What is the LessWrong-like answer to whether someone born a male but who identifies as female is indeed female? Relevant to my life because of this. I'm likely to be asked about this if for no other reason than students seeing how I handle such a question.

Comment author: ChristianKl 03 May 2015 11:42:20AM 2 points [-]

For the purposes of a all women college you have to ask yourself about the purpose of limiting the college to women.

Maybe there a perception out there that math isn't a women's subject. In mixed-gender classes woman are more likely to spent effort into signalling their strong femininity. The are spending more effort into engaging in actions that signal high mating market value when suitable mates are around.
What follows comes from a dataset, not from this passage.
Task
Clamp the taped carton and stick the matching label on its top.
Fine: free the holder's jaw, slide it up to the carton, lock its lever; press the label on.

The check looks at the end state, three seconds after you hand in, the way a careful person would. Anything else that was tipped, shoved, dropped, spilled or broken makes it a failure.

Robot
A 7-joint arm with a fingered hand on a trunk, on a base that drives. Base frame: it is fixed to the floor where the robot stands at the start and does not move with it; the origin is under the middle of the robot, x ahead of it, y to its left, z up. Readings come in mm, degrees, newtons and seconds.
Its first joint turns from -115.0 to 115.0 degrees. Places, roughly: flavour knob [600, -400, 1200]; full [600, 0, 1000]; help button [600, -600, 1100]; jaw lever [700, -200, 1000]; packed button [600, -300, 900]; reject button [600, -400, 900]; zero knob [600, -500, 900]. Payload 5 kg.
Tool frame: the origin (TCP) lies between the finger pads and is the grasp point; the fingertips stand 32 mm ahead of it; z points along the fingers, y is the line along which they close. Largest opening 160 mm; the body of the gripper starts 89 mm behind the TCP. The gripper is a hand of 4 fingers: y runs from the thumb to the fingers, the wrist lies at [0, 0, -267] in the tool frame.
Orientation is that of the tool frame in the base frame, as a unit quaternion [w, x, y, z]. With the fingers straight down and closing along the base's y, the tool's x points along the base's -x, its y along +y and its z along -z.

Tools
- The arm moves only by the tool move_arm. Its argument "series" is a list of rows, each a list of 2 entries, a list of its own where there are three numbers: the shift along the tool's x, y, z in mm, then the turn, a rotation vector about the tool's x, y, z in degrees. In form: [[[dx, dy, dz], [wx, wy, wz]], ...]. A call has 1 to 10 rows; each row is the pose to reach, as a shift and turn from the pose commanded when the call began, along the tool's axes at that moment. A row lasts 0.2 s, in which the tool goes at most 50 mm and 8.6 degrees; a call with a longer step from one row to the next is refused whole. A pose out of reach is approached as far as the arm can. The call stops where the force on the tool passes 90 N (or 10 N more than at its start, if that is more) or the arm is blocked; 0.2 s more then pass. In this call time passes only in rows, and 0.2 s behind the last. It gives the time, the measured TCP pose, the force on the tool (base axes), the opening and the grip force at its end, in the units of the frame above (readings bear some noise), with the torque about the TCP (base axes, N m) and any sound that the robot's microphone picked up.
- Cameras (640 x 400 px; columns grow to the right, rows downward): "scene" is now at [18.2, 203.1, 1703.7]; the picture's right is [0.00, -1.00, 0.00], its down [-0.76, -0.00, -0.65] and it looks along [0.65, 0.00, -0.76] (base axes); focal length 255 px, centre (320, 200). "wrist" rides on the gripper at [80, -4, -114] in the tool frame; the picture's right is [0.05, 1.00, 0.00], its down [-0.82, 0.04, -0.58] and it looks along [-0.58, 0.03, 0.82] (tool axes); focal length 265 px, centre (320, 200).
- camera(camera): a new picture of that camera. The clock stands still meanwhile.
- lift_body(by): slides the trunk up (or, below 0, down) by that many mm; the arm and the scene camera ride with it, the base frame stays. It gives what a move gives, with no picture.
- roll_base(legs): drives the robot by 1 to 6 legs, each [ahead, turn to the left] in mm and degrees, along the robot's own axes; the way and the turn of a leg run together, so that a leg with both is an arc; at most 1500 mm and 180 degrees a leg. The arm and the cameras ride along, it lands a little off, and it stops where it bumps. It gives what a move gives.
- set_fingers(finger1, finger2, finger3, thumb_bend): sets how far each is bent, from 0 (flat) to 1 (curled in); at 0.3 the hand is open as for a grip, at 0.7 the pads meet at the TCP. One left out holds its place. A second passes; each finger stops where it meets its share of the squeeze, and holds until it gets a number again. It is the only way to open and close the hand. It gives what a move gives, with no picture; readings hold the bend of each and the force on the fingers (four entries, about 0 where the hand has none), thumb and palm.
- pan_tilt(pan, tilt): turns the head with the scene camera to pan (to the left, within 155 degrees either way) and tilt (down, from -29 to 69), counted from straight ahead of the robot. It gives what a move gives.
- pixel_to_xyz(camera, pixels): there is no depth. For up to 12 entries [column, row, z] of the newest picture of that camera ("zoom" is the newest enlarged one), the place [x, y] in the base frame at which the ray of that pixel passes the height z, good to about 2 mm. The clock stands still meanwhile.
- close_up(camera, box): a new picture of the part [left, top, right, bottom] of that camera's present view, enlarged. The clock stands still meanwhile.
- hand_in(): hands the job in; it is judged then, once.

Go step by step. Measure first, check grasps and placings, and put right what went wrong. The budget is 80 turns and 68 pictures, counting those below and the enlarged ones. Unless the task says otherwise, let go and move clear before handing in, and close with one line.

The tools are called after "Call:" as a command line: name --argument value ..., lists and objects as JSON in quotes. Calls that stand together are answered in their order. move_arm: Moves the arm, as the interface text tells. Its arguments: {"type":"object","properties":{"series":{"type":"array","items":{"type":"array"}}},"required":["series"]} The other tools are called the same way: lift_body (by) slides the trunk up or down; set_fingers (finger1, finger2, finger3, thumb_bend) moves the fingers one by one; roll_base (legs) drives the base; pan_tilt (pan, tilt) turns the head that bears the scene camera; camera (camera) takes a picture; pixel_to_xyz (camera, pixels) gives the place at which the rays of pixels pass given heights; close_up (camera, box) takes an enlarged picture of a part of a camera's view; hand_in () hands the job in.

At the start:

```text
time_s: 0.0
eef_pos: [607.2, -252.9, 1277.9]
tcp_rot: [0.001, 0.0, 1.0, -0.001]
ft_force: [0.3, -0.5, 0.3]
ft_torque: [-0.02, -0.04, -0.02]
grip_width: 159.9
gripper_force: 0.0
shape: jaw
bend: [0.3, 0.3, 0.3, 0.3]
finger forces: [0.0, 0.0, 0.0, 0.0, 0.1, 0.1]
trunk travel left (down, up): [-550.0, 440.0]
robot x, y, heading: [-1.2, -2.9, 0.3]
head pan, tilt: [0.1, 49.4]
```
Do transwomen trigger the same behavior? I don't think that the gender that's assigned at birth matters. On the other hand "identifies" is a complex word. Just checking a checkbox isn't enough to stop being seen as a potential mating partner. The transwomen who spends enough effort on looking female that strangers easily identify them as being female on the other hand is unlikely to trigger mating market behavior.

Another reason to limit the college to women is about women being a minority that's discriminated against. Transwomen do get discriminated against them and don't get included in old boys networks. From that perspective it also seems fine to accept transwomen.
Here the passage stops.